━━━ PROVIDED DATA

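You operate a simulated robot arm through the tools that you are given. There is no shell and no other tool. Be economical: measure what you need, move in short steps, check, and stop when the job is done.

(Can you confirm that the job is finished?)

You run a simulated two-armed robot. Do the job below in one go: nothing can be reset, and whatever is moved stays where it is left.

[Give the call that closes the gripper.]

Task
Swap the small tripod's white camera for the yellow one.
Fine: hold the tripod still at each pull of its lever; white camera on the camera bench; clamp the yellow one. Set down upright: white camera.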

━━━━━━

> **TASK OBJECTIVE**: Determine how many lines include the string "camera". Give no answer but the number.

> **SOLUTION FOR THIS EXERCISE**: 2